Numerical investigation of pollution transport around a single non-submerged spur dike

Abstract

Industrial contaminants and chemicals adversely impact surface water quality and may lead to serious health risks to human and ecosystems. Rivers as one of the major surface water resources receive wastewaters and transport dissolved pollutions in water through Advection-Dispersion processes. A minimum distance known as the mixing length is required for complete mixing and dispersion of the pollutants. Since the concentration of pollutants often exceeds the self-purification capacity of rivers within this distance, reducing it decreases the negative impacts on the aquatic ecosystems. Creating turbulent flows with inherent mixing characteristics is an efficient measure in decreasing the mixing length. Spur dikes that are widely used in river engineering are able to reduce the mixing length by virtue of the turbulence made in a stream.

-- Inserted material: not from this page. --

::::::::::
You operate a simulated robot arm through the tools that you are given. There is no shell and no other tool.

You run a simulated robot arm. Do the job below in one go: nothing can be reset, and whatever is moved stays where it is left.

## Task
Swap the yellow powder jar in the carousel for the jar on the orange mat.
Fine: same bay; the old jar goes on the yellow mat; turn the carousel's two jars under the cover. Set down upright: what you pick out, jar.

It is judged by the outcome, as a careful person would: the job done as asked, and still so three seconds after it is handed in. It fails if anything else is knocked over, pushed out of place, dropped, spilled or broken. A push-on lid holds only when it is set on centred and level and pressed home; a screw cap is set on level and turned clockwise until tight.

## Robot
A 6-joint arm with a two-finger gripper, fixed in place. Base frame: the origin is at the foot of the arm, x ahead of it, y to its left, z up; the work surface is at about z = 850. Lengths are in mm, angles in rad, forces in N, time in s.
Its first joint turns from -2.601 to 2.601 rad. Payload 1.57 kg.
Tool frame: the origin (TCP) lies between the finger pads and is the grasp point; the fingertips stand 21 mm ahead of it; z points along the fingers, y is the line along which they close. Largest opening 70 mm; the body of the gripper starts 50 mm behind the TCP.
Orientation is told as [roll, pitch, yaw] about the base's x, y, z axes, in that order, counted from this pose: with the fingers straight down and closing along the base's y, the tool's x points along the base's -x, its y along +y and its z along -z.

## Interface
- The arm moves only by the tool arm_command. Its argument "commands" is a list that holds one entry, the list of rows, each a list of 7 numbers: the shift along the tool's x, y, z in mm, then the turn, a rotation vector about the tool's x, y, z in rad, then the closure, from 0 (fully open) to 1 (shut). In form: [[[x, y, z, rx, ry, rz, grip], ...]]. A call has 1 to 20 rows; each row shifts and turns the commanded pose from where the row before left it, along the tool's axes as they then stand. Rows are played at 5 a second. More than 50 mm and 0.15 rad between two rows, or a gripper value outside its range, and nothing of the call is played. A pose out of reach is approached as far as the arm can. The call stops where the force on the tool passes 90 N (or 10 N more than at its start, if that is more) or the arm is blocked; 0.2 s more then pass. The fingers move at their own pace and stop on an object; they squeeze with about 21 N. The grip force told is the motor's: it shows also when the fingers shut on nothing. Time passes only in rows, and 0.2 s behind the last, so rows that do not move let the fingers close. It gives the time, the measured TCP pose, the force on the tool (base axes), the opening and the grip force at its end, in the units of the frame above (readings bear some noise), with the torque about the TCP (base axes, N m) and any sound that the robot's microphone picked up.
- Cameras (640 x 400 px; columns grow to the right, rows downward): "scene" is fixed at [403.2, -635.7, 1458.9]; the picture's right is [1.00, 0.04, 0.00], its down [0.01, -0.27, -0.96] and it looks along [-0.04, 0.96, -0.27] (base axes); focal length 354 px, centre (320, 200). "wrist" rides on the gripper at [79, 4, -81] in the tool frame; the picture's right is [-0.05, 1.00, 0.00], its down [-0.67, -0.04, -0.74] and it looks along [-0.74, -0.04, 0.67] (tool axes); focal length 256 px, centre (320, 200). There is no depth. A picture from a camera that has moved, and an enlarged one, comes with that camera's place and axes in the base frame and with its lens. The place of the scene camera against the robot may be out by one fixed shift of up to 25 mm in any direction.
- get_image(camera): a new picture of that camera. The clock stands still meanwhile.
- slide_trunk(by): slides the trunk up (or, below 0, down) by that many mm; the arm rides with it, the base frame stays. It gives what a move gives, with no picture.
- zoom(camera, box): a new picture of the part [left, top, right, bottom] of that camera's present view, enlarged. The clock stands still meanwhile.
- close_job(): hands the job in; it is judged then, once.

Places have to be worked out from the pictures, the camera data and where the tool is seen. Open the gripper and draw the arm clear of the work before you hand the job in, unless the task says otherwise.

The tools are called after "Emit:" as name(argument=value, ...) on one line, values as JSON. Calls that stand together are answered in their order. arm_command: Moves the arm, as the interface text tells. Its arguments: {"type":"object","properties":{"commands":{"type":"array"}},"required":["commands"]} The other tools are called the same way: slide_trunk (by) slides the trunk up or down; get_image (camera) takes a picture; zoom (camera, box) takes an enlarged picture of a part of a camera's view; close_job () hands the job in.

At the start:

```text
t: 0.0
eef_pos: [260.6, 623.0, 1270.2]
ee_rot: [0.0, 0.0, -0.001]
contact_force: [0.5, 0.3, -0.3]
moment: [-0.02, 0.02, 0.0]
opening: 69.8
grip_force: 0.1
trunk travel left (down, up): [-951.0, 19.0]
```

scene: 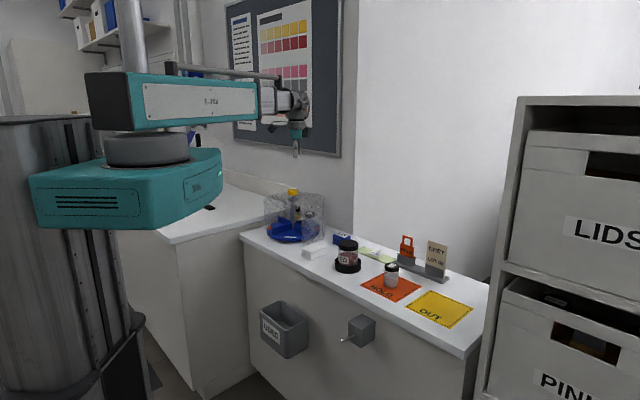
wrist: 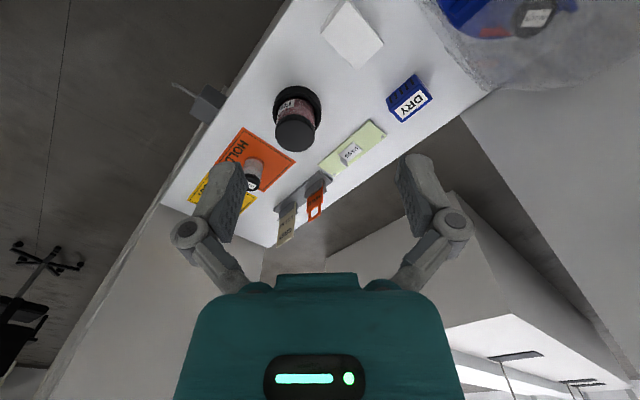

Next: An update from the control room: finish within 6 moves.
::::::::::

Given the fact that entry of pollutants into the surface water is inevitable and the influence of spur dikes on the characteristics of pollution transport has not been meticulously investigated, this study aimed at the numerical simulation of pollution transport in a rectangular channel adjacent to a spur dike. We thus invoked Flow-3D to simulate flow and transport characteristics around an impermeable and non-submerged rectangular spur dike. The findings of this study enhance our understanding of spur dike effects on pollution transport. Notwithstanding the fact that the spur dike effectively decreased the mixing length of the pollution, the location of the pollutant entry also played a prominent role in reducing the length of this region.